Biles, for her part, seems less worried, at least outwardly, about the media attention and pressure. In a conference call in March, she told reporters, “I’ve never been to the Olympics so I don’t know what to expect. It’s better for me, just like my first worlds. … My third worlds, I knew what it was like so I was like, Oh my goodness. But this is my first Olympics, and not knowing what to expect is good for me.” It’s a neat little mental trick she’s trying to pull off, to find the common thread between the Olympics and her favorite competition to date in order to relieve some of the mounting pressure.

And it seems to be working. At the Pacific Rim Gymnastics Championships, her 2016 debut, Biles was absolutely stellar. She showed an upgraded vault, which will probably assure her the vault gold in Rio. Her bar routine — once her worst event — was effortless; her beam surefooted. Biles, who is often quoted as saying that she tries to “break the beam” when she competes, stamped the apparatus into submission. Each solid landing produced a reassuring thud. Her routine both looked and sounded secure, a treat for at least two senses. At the end, Biles stuck her full-twisting double back dismount with so much height to spare so you could imagine, at least for a split second, what it would look like with another twist in there.

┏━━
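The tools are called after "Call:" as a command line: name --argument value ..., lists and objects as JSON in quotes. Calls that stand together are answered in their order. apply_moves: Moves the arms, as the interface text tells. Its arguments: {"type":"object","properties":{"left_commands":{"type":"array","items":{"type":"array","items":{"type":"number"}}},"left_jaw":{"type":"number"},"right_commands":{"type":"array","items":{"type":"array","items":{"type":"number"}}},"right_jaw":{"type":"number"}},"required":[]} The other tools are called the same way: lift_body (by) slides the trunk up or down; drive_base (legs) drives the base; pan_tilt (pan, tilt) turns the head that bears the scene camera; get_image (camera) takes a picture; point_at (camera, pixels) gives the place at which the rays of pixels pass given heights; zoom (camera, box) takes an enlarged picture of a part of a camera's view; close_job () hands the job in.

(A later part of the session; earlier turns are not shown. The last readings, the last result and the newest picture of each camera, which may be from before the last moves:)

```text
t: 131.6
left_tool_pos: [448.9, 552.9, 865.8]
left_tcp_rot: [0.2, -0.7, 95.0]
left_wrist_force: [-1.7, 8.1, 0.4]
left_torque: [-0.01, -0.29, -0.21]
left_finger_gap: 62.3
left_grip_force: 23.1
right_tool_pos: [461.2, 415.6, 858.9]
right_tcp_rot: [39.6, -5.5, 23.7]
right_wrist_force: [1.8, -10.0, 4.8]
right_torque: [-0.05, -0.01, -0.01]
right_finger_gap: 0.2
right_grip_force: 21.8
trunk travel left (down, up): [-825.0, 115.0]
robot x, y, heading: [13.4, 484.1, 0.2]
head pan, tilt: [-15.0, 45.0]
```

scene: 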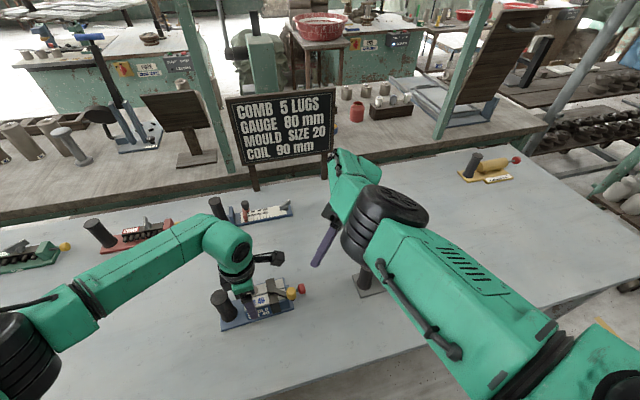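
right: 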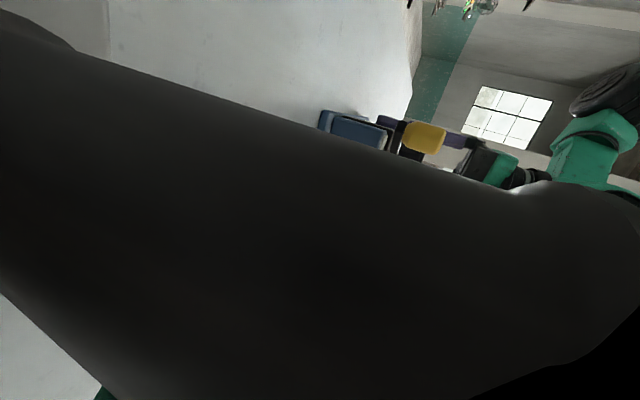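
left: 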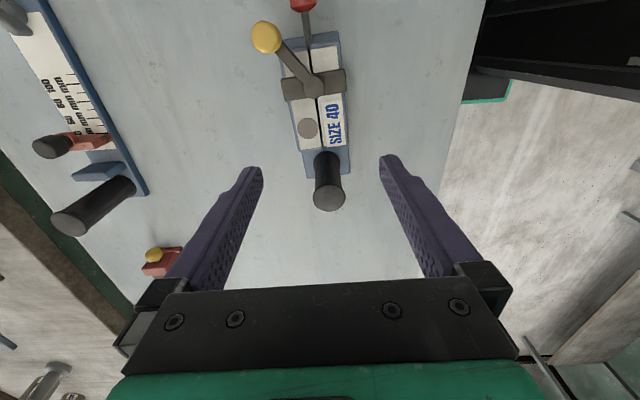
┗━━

Then there was her floor, the samba-inspired routine she first learned back in January. It had all of her trademark moments: the stratospheric tumbling, the stuck landings, the playful Marilyn Monroe–style femininity when she mimes an “Oh!” with her hand over her mouth. The edges of the routine had been smoothed out, just as they had been when Biles was a rough junior trickster. Biles hadn’t quite yet reached passista levels of sultriness, but maybe you can only truly become one when you’re dancing in Brazil. •

CORRECTION

A previous version of this story misstated how many years ago Dominique Moceanu competed in the Olympics.